PANEL: The Spiritual Senses in Modern Literature
20/05/2024 12:15 - 16:30
HALL: FATESI - TRIPPODO

Proponent: Gavrilyuk P., Pfau T.

Chair: Pfau T.

Speaker: Contino P., Gavrilyuk P., Pfau T.

The three requested sessions aim to explore the role of the spiritual senses in modern literature (post-1800), specifically, how the claims and concepts advanced by the long theological tradition of the spiritual senses are revived, inflected, and dramatized in modern poetry & prose. Particular attention will be given to theologically "literate" writers (e.g., Hopkins, Dostoevsky, Claudel, Eliot, Milosz, D. Jones, G. Hill).
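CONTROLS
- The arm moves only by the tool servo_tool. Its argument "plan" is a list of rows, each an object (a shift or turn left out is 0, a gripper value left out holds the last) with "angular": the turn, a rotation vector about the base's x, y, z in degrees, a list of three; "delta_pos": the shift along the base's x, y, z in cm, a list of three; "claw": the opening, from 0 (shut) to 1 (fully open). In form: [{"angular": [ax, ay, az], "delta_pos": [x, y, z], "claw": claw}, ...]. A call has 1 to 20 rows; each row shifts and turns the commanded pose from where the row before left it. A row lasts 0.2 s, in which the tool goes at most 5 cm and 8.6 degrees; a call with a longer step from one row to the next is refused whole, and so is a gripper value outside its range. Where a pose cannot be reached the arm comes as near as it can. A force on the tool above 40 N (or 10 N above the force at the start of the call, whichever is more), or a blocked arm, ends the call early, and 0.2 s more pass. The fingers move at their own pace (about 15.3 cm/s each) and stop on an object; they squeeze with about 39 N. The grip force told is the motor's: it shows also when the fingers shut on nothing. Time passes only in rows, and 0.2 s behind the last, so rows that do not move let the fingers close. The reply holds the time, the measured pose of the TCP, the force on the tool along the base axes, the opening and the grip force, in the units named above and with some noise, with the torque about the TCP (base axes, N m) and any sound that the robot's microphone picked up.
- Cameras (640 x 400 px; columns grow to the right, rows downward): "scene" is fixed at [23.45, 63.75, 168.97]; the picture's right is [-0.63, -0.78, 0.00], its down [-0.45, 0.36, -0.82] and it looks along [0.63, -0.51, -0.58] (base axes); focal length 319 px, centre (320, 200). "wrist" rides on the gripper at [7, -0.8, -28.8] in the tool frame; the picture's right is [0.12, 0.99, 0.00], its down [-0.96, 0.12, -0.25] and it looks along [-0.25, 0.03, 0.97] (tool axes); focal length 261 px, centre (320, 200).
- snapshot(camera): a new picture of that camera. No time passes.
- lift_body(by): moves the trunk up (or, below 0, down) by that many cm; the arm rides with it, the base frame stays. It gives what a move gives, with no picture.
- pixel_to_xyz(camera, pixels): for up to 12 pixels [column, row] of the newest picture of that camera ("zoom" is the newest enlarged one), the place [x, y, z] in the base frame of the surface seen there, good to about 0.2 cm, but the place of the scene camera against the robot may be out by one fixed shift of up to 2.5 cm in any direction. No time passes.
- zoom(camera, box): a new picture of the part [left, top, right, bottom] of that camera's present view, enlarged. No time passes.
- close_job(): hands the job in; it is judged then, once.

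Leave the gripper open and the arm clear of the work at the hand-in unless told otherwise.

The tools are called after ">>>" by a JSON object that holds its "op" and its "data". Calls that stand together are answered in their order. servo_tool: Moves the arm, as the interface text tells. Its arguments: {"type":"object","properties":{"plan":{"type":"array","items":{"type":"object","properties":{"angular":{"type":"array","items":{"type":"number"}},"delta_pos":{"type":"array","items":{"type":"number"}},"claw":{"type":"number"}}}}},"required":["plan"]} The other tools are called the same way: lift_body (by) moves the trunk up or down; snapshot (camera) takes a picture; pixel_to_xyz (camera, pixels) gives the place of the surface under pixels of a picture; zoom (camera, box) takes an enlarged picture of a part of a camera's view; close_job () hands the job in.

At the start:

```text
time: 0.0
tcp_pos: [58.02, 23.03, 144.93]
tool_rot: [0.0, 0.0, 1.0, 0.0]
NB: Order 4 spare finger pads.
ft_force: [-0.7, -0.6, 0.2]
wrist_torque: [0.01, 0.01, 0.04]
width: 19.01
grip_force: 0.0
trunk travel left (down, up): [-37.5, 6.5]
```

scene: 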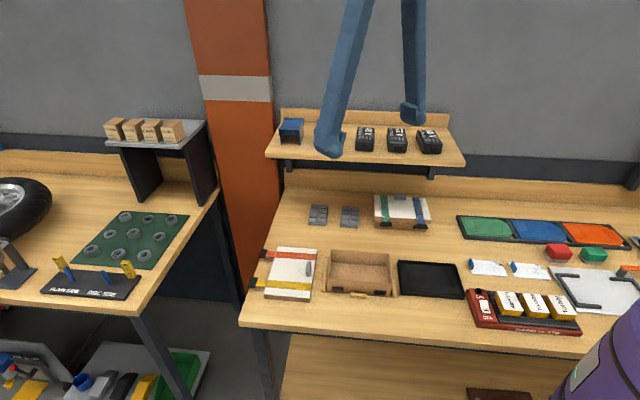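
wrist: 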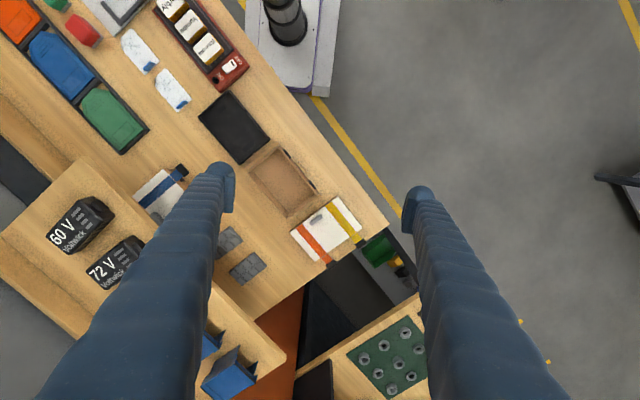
The premise is that "creative intuition" (Maritain), by integrating the spiritual and material, draws our attention to the revelatory, theologically significant character of all appearance. Unique about this constellation is the fact that, after 1700, the object of a narrative quest or of focalized, lyric attention by and large no longer involves God.  Instead, plot, story, and setting of much modern literature are defined by the transient goods of the saeculum (e.g., wealth, power, influence). Consequently, instances of spiritual perception in modern literature are typically framed less as fulfilling than as disrupting what Husserl calls the "natural perspective" (natürliche Einstellung) that individuals and communities have on their life-world. In the wake of Romanticism, modern literature frequently features characters deeply perplexed by the insoluble conflict between a calculative notion of rationality and numinous meanings "sensed" as incontrovertibly real, as is the case in the Romantic sublime and in epiphanic modernism.